Inventory: Government agencies’ unique missions often require carrying inventory with little to no movement. Disposing of excess inventory can be challenging when incentives drive the agencies to not dispose of this inventory. The inventory position determines the footprint and cost of the operation. Carrying this excess inventory creates burdens for the operation in that it must be counted each year, a facility must be maintained to warehouse it, and operators must drive or walk by it. Also, excess inventory can negatively impact the modernization ROI if it is stored in an automated solution.
Expected lifespan for the solution: Government agencies are looking for solutions that will work for 20 years or 30 years. Given the lifespan, robust and proven technologies should be selected.
Solutions must be flexible: Given the expected lifespan and changing missions, the solution must be engineered for the current requirement, but be adaptable as mission may change in the future.

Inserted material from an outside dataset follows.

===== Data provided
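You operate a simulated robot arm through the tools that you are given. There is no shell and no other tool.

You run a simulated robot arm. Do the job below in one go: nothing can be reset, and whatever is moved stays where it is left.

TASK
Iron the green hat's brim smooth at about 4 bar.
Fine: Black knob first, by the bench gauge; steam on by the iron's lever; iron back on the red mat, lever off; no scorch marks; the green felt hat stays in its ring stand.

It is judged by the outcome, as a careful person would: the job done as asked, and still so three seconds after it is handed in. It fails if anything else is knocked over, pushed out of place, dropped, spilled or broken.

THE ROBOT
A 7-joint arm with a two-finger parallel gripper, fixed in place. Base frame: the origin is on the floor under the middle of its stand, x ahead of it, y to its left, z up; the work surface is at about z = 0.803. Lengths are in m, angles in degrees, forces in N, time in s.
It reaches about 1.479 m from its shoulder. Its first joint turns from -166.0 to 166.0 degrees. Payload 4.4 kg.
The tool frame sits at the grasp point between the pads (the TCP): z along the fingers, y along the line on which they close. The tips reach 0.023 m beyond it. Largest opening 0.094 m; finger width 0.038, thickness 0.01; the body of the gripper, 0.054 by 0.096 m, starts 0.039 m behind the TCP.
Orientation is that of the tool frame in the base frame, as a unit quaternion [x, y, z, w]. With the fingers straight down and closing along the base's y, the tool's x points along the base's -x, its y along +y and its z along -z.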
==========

Cyber Security: The government agency and the integrator must think about application and infrastructure security from the start. A modernization solution often requires several different technologies and applications from multiple vendors, which must be brought together in a secure fashion.
Enterprise Wide Solution: The agency must identify solutions that work across the network of facilities in a purposeful way. Think enterprise wide from design through procurement. Otherwise, piecemeal solutions might be implemented across the network that are unsustainable by the organization.
It is an exciting time to be a supply chain practitioner. Commercial off-the-shelf technology is rapidly advancing and the options seem endless. The time is ripe to modernize government supply chains, specifically in this case, distribution centers and warehouses. Government agencies can do more with less, but significant change will be required. Fortunately, there are many good supply chain practitioners out there ready to drive change.